I am now reading David Hepworth’s rock history “Never A Dull Moment – 1971”. It has just been released on Amazon Kindle. I must admit that I have a strong connection to the subject matter, for 1971 was my introduction, at the tender age of fifteen, to the world of the live rock concert. Unlike Mr. Hepworth’s experience in the UK, the audiences I was acquainted with were high, on at least marijuana and booze, and were not so much respectful listeners as participants in the performance.
My memories of the occasion are vivid. I was partying with some recent acquaintances (what might now be termed “pre-gaming”) when someone mentioned that Black Sabbath was playing that night at the Capitol Theater. I was not a huge Sabbath fan at the time but I had never been to a rock concert before, so, “Why not?” While on the ticket line we heard that Sabbath had been booed off the stage the night before and therefore the headliner was now Humble Pie and the opening act was Yes. I knew that Humble Pie was Steve Marriott’s (ex Small Faces) group, but, I had never actually heard anything by Yes. I did remember a friend of mine, who was always stoned, holding the Yes album and blathering on about how incredible it was, but I had never heard their music.

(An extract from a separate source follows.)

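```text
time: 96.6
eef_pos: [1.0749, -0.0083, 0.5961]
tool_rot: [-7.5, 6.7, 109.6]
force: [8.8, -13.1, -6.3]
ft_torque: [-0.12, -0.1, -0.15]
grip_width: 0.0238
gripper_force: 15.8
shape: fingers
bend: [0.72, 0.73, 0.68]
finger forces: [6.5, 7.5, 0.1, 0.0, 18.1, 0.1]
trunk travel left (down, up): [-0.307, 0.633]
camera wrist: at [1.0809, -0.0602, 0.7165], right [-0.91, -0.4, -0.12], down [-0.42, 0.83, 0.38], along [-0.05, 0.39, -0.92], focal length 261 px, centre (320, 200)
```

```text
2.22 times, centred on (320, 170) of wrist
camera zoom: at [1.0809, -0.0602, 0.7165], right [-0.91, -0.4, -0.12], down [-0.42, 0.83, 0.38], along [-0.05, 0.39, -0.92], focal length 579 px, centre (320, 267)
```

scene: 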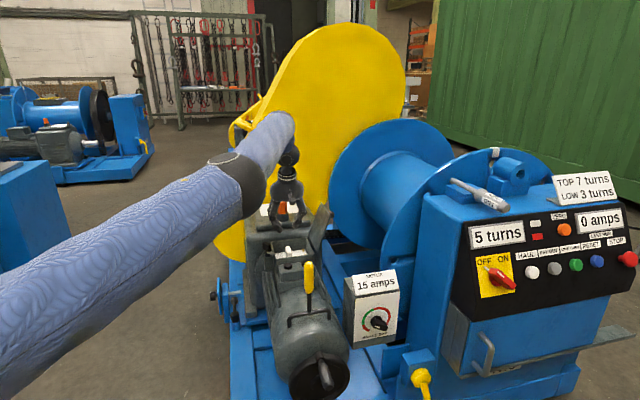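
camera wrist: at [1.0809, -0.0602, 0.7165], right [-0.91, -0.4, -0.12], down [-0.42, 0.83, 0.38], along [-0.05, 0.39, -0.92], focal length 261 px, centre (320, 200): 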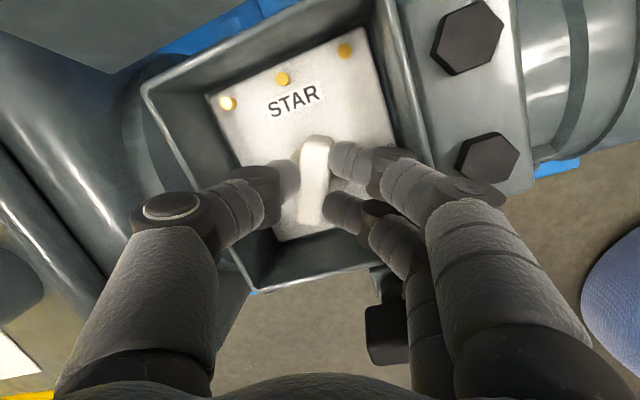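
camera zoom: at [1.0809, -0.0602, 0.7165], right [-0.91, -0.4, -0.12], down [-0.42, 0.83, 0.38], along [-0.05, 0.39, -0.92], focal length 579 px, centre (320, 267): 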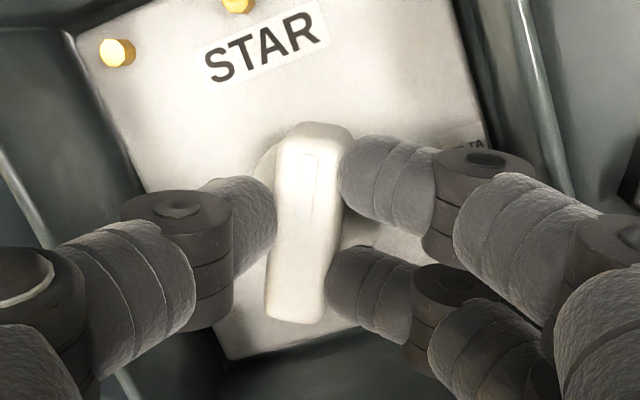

As I walked into the theater, a former Art Deco, gilded age movie palace of the 1920’s designed by renowned architect Thomas Lamb, I saw a girl from school whom I thought was way above my social status and she greeted me like an old friend. Surprisingly, there was an easy camaraderie in the air. Humble Pie provided a testosterone fueled set sufficient to thrill any fifteen year old male and Peter Frampton’s intelligent guitar lines kept my interest when the sexual innuendo got boring.
Nevertheless, the biggest surprise of the night was the opening act Yes. No one was prepared for their virtuosity and their entirely new and fresh approach to rock music. Yet they were not intimidating at all. Jon Anderson was so comfortable and down to earth that he quickly won over the crowd ( a crowd that had driven Ozzy Osborne and company away the night before). I remember when someone in the crowd gave him a bottle of beer, he drank it and proceeded to sing the praises of Budweiser! We all left being more interested in Yes than in either Black Sabbath or Humble Pie.
So far, I am really enjoying the book. I can get past the conceit the author has that the year of 1971 was the best year in rock as I could easily make the same argument for any number of years. I am only partly into the third chapter so it would be hard for me to comment on the entire book. That being said, it seems to me that rather than 1971 being the defining year in rock music it was the year that rock radio changed from that great experiment of the late 1960’s in free form, underground music to the tightly formatted radio of today where the most popular songs of the masses are played ad infinitum until you are sick of them. Nevertheless, there really was in that year an intersection of truly talented artists with equally talented producers, engineers, etc., leaving us with an important recorded legacy. I will let you know how the rest of the book is.